Strona 1 z 1

[3300] problem z kartą pamięci

Post:29 gru 2006, 17:09
autor: castagnet
Podczas uruchamiania telefonu pokazuje sie komunikat "brak lub uszkodzona karta pamięci". pomimo tego komunikatu karta i tak działa prawidłowo - widac pliki i mozna sluchac muzyki. ten sam problem wystepuje po wlozeniu dwoch innych kart do tego telefonu (w tym jedna oryginalna od 6230i a druga kingston 256mb).wszystkie karty byly formatowane przez ten telefon. problem nie ustapil po zmianie softu.telefon dziala w 100% poza tym mankamentem. co robic dalej?? prosze o pomoc.

Post:31 gru 2006, 15:44
autor: BKX
Chyba nic nie poradzisz... Ten model jest ogólnie dość awaryjny, sam się na nim przejechałem.

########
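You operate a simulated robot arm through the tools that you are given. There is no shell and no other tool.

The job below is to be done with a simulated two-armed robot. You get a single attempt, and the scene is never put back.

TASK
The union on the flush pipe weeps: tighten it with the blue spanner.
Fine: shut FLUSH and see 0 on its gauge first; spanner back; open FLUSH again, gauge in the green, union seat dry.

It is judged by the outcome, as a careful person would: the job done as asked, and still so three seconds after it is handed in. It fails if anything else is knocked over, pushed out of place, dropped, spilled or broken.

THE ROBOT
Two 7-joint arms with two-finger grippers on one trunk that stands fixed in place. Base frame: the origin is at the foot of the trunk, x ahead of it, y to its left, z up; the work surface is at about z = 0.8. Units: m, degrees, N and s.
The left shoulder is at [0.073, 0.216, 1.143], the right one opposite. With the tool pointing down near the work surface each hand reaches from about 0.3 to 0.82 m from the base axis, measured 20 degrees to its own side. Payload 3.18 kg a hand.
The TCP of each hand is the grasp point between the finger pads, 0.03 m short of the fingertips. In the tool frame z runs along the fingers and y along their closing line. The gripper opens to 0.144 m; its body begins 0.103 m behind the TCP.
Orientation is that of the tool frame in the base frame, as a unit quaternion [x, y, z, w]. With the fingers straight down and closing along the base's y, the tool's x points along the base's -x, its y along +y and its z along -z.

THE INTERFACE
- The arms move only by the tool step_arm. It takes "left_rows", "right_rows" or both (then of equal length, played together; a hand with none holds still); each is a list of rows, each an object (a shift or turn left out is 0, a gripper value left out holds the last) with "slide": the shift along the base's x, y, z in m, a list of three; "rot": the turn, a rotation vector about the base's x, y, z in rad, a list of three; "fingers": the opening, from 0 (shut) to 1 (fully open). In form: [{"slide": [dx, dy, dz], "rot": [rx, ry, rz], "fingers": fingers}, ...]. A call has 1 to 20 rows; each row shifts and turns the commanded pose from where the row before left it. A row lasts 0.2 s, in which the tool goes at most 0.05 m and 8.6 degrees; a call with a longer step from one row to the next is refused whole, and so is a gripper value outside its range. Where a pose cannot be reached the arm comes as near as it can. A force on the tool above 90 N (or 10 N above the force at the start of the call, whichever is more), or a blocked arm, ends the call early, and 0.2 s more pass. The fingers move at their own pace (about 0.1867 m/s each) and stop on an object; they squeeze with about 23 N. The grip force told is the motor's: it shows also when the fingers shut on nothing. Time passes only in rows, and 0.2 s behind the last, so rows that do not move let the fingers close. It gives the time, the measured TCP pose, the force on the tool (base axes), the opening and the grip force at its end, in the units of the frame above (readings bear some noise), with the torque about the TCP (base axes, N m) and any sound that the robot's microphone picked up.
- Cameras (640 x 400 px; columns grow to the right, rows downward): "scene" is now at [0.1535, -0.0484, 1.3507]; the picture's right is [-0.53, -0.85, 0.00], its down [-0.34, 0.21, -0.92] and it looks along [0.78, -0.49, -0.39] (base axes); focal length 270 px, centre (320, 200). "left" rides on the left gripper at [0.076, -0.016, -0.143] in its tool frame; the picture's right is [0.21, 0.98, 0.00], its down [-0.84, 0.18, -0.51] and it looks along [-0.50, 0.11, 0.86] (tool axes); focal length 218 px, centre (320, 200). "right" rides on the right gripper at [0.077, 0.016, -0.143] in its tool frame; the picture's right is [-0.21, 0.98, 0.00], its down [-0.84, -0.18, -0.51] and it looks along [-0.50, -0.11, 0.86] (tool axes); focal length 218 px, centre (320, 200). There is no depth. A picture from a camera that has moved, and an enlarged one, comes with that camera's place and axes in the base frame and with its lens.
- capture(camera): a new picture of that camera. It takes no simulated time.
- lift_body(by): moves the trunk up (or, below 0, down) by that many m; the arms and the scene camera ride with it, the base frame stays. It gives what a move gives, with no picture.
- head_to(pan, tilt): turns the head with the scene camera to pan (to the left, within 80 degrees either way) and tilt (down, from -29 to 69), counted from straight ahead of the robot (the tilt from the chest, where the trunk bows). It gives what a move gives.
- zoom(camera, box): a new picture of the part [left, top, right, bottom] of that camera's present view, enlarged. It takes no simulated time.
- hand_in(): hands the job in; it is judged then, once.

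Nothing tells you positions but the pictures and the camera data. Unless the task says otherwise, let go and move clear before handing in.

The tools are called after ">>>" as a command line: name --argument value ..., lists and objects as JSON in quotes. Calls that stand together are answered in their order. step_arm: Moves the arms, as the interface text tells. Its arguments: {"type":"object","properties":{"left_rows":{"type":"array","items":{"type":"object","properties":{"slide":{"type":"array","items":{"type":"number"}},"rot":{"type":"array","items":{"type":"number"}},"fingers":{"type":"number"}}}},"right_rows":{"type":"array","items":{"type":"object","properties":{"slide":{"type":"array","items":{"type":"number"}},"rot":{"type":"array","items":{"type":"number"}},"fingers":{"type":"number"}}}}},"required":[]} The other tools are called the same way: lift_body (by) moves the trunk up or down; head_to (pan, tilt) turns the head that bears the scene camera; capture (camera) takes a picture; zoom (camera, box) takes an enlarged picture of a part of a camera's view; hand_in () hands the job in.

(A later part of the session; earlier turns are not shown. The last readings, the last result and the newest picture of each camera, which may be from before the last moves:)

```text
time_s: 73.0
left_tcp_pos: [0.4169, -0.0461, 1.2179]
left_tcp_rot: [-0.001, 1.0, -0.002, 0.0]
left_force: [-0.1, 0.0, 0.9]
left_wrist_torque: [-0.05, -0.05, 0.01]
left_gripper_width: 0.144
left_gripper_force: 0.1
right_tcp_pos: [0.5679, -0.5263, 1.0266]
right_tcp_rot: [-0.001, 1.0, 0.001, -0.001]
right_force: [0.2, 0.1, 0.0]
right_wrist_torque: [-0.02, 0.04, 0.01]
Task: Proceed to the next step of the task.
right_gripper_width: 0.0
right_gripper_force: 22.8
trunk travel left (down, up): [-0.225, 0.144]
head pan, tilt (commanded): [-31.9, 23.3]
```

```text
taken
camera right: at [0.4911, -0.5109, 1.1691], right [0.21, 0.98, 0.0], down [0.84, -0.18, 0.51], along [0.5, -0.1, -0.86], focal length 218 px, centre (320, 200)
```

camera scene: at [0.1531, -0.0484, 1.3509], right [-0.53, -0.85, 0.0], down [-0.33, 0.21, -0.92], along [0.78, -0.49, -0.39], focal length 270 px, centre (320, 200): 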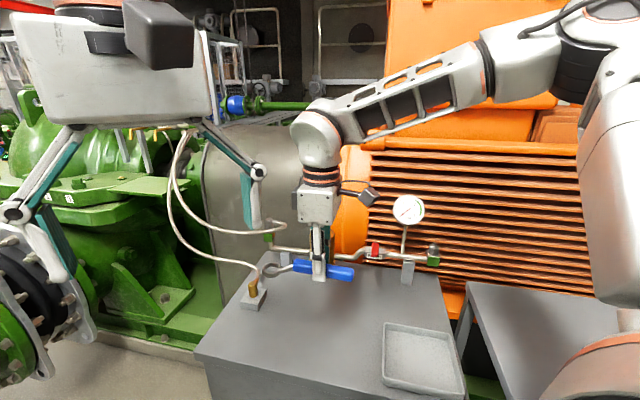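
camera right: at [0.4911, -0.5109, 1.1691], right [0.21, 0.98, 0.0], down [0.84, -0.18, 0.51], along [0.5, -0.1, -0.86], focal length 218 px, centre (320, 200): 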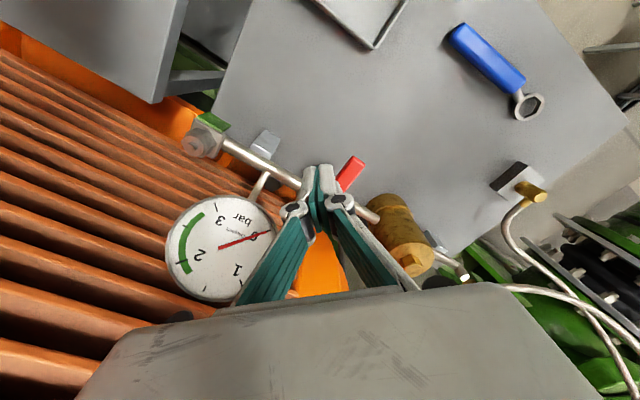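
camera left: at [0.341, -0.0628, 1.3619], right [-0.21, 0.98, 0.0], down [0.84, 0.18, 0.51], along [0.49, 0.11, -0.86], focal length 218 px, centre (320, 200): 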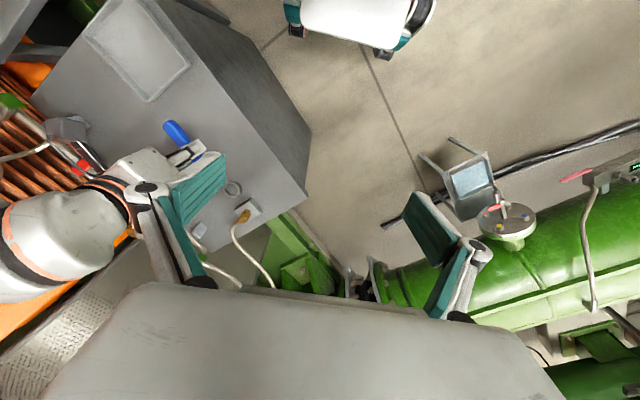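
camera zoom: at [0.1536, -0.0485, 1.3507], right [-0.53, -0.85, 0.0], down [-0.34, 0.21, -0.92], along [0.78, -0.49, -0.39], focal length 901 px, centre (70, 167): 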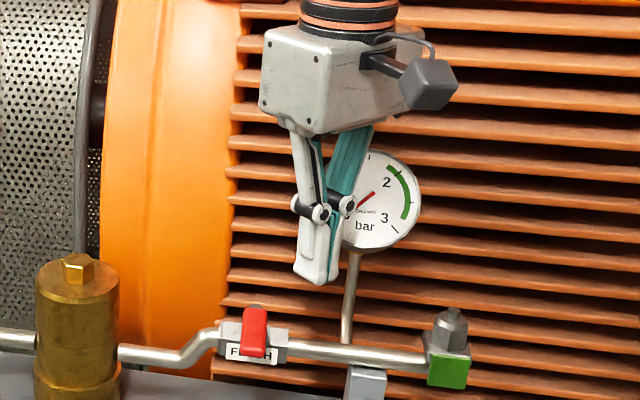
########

U mnie też ten komunikat zaczął występować po około 3 mies. używania. Raz się pojawiał, raz nie, ale zawsze karta działala. Więc radze się tym nie przejmować :) Ogólnie moja rada - sprzedaj póki jeszcze działa, bo 3/4 modeli pada. A już w większości pada któryś z klawiszy, z regóły jest to zielona i czerwona słuchawka, a to już nieźle przeszkadza w użytkowaniu.

Post:03 sty 2007, 09:22
autor: castagnet
musi byc jakiś sposób... jak ja sprzedam ten telefon jak przecież każdy przed kupnem sprawdza telefon i włącza go i wyłącza więc zauważy:-(

Post:03 sty 2007, 18:51
autor: BKX
Ja jakoś sprzedałem ;) Wytłumaczyłem facetowi w czym rzecz, dałem mu telefon na 2 dni, żeby się przekonał... Sam widzisz, że zmiana softu nic nie dała, to jest chyba coś od strony technicznej, wiec sie nie opłaca robić, jeżeli sie w ogóle da... Skoro karty działają to nie problem, u mnie komunikat nie występował za każdym razem, ale wolałem nic nie ukrywać, bo jak wiadomo człowiek sam się może nadziać, a nie jestem świanią, żeby komuś kit wciskać ;) Przy sprzedaży wytłumaczysz, że to wada typowa dla tego modelu i juz... :) Tak więc sprzedawaj póki jeszcze działa :P

Post:04 sty 2007, 09:50
autor: castagnet
u mnie komunikat pokazuje się za każdym razem, więc i tak nie ma szans tego ukryć :( no trudno... będę próbował sprzedać. poza tym klawisz czerwonej słuchawki trzeba troche mocniej wcisnąc żeby podziałał, więc chyba kolejna awaria w natarciu...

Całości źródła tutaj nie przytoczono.